Blend The Oats. Start by blending the oats into an oatmeal flour. Put oats into your blender and puree until a fine powder.
Combine The Rest of The Ingredients. Scrape down the sides of the blender and add milk, pumpkin puree, eggs, syrup, butter or oil, apple cider vinegar, vanilla, baking powder, baking soda, salt, cinnamon. and nutmeg. Puree 20-30 seconds, or until fully combined and evenly blended. Pause to scrape down the sides of the blender, as needed.
Let mixture rest for about 5 minutes while you heat a large skillet over medium-low heat. Grease the skillet with a little extra butter, ghee, oil, or cooking spray.

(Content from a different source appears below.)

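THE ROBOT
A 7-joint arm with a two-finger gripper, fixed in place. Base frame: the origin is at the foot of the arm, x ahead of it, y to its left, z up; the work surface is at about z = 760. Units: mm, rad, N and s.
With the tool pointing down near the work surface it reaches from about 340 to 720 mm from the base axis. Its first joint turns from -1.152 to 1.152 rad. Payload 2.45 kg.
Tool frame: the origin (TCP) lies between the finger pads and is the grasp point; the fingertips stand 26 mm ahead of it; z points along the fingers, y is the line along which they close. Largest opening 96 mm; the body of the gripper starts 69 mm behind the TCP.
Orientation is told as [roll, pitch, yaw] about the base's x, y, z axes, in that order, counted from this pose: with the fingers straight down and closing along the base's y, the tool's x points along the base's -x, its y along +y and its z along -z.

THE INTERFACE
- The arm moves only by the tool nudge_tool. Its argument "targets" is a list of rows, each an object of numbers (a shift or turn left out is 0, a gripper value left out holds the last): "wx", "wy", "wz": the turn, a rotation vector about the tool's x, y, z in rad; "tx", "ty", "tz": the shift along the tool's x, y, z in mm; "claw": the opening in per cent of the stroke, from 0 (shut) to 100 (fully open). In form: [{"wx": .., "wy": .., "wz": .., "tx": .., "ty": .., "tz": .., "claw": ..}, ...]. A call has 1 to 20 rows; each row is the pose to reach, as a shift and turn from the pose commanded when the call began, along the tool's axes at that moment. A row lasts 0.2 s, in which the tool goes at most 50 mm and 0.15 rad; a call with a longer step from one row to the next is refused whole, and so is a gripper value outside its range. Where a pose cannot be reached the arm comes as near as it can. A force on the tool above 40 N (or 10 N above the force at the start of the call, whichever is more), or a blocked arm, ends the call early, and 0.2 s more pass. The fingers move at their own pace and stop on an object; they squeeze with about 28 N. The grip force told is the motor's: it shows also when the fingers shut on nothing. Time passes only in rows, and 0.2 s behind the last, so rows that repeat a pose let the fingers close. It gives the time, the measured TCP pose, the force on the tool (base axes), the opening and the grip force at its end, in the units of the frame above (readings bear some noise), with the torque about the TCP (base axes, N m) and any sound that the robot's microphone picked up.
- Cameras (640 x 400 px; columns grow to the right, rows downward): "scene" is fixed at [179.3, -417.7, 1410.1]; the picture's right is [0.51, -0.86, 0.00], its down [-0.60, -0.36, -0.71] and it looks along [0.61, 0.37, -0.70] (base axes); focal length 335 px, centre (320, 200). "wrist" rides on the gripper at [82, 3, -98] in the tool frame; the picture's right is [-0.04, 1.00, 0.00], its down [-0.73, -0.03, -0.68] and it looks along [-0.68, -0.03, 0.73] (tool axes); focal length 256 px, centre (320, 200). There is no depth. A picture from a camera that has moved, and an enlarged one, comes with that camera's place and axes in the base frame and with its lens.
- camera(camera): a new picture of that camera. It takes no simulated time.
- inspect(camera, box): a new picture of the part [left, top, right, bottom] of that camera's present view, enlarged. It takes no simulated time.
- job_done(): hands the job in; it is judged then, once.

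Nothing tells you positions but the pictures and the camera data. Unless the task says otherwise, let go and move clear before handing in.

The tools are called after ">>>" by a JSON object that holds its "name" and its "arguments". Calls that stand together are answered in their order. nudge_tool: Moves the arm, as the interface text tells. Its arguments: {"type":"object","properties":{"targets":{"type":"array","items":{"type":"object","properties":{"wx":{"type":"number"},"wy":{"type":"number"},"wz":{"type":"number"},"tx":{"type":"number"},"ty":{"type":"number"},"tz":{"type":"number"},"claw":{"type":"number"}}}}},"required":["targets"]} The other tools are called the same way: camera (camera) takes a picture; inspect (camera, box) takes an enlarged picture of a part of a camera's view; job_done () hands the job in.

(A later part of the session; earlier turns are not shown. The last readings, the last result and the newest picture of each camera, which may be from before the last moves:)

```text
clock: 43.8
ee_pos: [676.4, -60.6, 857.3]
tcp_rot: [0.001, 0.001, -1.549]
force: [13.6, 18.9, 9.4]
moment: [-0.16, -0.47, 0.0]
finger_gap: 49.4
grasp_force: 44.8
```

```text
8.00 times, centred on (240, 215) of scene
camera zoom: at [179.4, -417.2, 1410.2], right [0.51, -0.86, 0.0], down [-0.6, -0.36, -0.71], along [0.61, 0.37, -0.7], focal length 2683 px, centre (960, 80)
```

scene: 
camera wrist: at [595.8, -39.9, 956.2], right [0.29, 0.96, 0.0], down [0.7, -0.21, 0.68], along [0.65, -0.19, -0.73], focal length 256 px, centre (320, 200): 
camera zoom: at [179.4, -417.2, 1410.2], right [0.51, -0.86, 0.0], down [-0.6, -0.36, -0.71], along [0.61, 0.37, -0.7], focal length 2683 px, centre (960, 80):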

Cook The Pancakes. Scoop or pour the batter into skillet (I use a 1/4 cup measuring cup for this). Cook pancakes 3-5 minutes, or until bubbles form on the surface. Flip pancakes and cook another 1-2 minutes or until deep golden brown on the outside and cooked through on the inside. Repeat with remaining batter. If your pancakes are having a tough time cooking through or are coming out too thick, add an additional splash of milk to the batter.
Serve & Store. Enjoy pancakes warm with syrup, toasted pecans, a dollop of yogurt, or your favorite toppings. Store leftover pancakes in an airtight container in the fridge 2-3 days.